[BEGIN DATA LINES]

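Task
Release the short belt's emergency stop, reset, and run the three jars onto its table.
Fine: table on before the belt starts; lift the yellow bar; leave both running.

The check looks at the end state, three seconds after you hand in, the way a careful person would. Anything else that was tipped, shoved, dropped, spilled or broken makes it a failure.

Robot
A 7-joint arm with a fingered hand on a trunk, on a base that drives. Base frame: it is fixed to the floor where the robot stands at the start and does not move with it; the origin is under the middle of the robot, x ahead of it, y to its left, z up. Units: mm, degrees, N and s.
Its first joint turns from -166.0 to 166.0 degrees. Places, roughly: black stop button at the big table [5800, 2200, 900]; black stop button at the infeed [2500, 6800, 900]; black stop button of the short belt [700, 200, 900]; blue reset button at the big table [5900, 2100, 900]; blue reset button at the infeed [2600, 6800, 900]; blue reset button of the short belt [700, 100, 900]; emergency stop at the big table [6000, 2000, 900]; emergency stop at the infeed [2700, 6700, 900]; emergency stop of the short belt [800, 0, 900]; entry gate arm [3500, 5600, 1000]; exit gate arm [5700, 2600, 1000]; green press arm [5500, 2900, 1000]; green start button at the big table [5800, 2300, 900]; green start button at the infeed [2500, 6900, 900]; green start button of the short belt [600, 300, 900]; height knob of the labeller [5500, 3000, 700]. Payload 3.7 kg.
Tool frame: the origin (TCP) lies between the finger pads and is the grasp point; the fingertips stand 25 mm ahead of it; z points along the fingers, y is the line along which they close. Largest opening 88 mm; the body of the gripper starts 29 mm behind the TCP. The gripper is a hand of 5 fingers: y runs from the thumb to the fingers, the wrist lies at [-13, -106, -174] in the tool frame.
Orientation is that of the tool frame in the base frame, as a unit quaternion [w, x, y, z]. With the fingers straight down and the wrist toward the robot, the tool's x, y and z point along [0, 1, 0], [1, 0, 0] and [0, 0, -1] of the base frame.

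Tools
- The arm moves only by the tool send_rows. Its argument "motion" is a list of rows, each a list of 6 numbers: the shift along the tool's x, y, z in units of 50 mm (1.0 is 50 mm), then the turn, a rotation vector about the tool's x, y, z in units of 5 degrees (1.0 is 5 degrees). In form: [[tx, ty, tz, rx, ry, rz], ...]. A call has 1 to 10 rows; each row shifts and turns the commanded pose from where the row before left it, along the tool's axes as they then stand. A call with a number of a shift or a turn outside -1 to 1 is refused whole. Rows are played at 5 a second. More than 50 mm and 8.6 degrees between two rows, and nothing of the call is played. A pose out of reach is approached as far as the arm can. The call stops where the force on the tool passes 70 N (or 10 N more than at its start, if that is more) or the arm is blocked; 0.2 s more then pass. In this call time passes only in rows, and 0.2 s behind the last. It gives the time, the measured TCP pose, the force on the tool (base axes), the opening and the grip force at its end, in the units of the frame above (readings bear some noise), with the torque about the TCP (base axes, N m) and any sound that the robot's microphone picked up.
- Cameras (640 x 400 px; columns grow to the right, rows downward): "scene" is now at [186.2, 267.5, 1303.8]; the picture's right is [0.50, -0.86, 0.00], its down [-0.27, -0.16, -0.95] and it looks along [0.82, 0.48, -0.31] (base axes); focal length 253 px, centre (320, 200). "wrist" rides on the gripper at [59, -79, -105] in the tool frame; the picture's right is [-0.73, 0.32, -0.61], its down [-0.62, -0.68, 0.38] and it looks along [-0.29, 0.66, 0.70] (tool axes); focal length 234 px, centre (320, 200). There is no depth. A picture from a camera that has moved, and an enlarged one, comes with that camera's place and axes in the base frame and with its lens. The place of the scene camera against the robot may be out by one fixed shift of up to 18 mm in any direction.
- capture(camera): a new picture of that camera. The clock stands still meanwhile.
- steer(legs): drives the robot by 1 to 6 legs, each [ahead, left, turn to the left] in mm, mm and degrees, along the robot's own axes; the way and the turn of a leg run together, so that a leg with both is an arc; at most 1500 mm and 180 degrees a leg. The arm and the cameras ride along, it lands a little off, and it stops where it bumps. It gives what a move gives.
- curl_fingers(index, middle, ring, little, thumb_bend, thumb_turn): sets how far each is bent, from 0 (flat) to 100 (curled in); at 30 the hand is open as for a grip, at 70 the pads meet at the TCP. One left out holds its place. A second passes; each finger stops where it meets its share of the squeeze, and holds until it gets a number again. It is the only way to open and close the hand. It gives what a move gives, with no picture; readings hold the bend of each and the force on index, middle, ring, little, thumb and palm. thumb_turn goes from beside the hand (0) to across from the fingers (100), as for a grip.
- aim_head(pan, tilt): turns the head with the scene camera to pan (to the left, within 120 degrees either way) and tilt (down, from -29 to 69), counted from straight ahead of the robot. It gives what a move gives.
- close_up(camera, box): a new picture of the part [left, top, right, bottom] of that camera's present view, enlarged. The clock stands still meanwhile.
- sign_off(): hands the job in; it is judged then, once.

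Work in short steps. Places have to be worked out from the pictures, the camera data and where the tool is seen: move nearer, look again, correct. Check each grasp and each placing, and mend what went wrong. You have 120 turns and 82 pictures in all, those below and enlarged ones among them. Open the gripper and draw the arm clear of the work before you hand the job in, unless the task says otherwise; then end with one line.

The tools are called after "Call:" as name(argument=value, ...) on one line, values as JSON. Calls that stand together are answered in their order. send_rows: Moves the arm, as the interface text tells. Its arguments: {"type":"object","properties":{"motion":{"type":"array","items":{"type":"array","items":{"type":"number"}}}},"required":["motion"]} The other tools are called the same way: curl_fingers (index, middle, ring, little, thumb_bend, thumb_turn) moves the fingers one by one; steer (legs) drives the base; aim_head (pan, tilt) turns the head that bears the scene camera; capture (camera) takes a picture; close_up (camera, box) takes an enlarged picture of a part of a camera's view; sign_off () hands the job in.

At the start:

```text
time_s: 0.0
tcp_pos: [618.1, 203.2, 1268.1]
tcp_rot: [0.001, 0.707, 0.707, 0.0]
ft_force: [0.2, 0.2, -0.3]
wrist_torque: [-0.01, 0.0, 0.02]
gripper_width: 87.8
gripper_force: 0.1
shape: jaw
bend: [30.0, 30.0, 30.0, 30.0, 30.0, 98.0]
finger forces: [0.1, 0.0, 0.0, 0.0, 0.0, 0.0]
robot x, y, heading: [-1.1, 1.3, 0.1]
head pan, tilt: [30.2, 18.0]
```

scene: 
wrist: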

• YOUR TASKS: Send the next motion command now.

[END DATA LINES]
[BEGIN TEXT BLOCK]

„Wszystko zależy od tego, jakie rozwiązania zawierałaby taka ustawa. Gdyby chodziło o status osoby najbliższej, ułatwiający takie sprawy, jak wzajemne wspieranie się, troskę, dowiadywanie się o stan zdrowia, to jako prezydent podpisanie takiej ustawy poważnie bym rozważył” – mówi Andrzej Duda w wywiadzie dla „Wprost”.
Prezydent w rozmowie podkreślał także, że ma kontakt z osobami LGBT. Zapewniał, że w Pałacu Prezydenckim jest często odwiedzany przez osoby, które mają inną orientację seksualną.
„Nie stanowi to dla mnie najmniejszego problemu, nie wpływa w żaden sposób na mój stosunek do kogokolwiek”.
Jednak deklaracja prezydenta, wbrew doniesieniom niektórych mediów, nie jest nieoczekiwanym ukłonem w stronę środowisk LGBT. Prezydent ma w sprawie związków partnerskich jasne, negatywne stanowisko od czasów swojej kampanii wyborczej w 2015 roku.
Różnica polega na tym, że wtedy – jako kandydat prawicowej „dobrej zmiany” – dosadnie mówił, że związki partnerskie to pierwszy krok „lewackiej ideologii”, która zagraża istnieniu ludzkości. Dzisiaj, jako prezydent ubiegający się o reelekcję, Duda postanowił przesunąć się do centrum, dlatego bardziej waży słowa.
Warto też przypomnieć, że Duda już raz miał szansę jednym podpisem ułatwić życie jednej z grup mniejszościowych, ale z tej szansy nie skorzystał.
Jego pierwsze prezydenckie weto dotyczyło bowiem ustawy o uzgodnieniu płci. Jej celem było jedynie uproszczenie skomplikowanych prawnych procedur.
Od lewackiej ideologii do „taka jest natura”
Najbardziej dosadnie o związkach partnerskich Duda mówił w wywiadzie wideo dla Gazeta.pl w maju 2015 roku. Dziennikarz zapytał go, czy jako prezydent byłby w stanie zaakceptować jakąkolwiek wersję takiej ustawy.
Duda, patrząc prosto w kamerę, wygłosił ostre quasi-oświadczenie w tej sprawie:
„Problem polega na tym, że nie chce się załatwić spraw społecznych ważnych, które mogłyby być załatwione, natomiast realizuje się, pcha się takie rozwiązania, które bez wątpienia są związane z ideologią lewacką, w moim przekonaniu niszczącą ten tradycyjny model rodziny, który odkąd istnieje ludzkość, jest gwarantem tego, że ta ludzkość się rozwija i że ta ludzkość w ogóle jest. I że nie zginęła w międzyczasie.” – mówił Duda.

[END TEXT BLOCK]

• YOUR TASKS:
**a.** Within the listing above, locate the line containing "- close_up(camera, box): a" and the line containing "- sign_off(): hands". Reproduce those two lines and all lines between them exactly, with nothing added. Format the lines as a JSON array of strings and drop empty lines.
**b.** Could you carry on with the text block from where it ends?

• THE REPLIES:
**a.**
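[
  "- close_up(camera, box): a new picture of the part [left, top, right, bottom] of that camera's present view, enlarged. The clock stands still meanwhile.",
  "- sign_off(): hands the job in; it is judged then, once."
]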

**b.**
„Ja rozumiem, że są takie sytuacje, kiedy ludzie chcą sobie nawzajem pomagać. Kiedy ludzie chcą się nawzajem wspierać, chociażby poprzez możliwość uzyskiwania informacji w szpitalu (…). I tutaj w tym zakresie mogłoby być przygotowane jakieś rozwiązanie prawne. Ale nie po to, żeby było to pierwszym krokiem do wprowadzania w Polsce legalizacji małżeństw homoseksualnych, bo na ten kierunek ja się nigdy nie zgodzę (…).
To jest pierwszy krok, potem środowiska, które są tutaj, prawda, zdeterminowane i skrajne, będą żądały adopcji dzieci przez pary homoseksualne, bo tak się już działo na zachodzie Europy. Dlatego ja będę stał tutaj na straży interesu polskiego społeczeństwa,
bo w moim przekonaniu musi być akcentowane to, że właśnie rodzina – kobieta, mężczyzna – którzy mogą mieć dzieci, to jest właśnie ta podstawa rozwoju społeczeństwa” – oświadczył przyszły prezydent.
„Nie zgadzam się na małżeństwa jednopłciowe ani nie widzę powodów, by legalizować związki partnerskie” – mówił Duda w wywiadzie dla „Rzeczpospolitej” w maju 2015 roku.
W marcu 2019 roku podtrzymał to rzecznik Dudy Błażej Spychalski:
„Prezydent nie poprze związków partnerskich, ale byłby skłonny zgodzić się na wprowadzenie statusu osoby najbliższej”.
W sierpniu 2019 prezydent udzielił wywiadu Polsatowi. Było to zaraz po zaatakowaniu parady równości w Białymstoku. Duda wyznał, że jemu nie przeszkadza, że ktoś urodził się z innymi preferencjami seksualnymi. „Tak bywa, tak zawsze było na świecie, to nie jest przecież nic nowego, że ludzie mają inne preferencje seksualne (…) Taka jest natura”.
W kwestii ustawy o związkach partnerskich kolejny raz stwierdził, że poparłby ustawę o osobie najbliższej. Takie rozwiązanie „służyłoby wszystkim, nie tylko osobom o preferencjach homoseksualnych, ale także wielu osobom o preferencjach heteroseksualnych”.
Osiem podejść do związków partnerskich
Słowa Dudy z wywiadu dla „Wprost” tego samego dnia skomentował szef kancelarii premiera Michał Dworczyk. W Radiu ZET stwierdził, że sam za projektem ustawy o związkach partnerskich by nie zagłosował.
„Jeśli mówimy o tych projektach, które do tej pory w przestrzeni publicznej się pojawiały, i które miały na celu w moim przekonaniu jednak przede wszystkim afirmację związków jednopłciowych” – stwierdził Dworczyk.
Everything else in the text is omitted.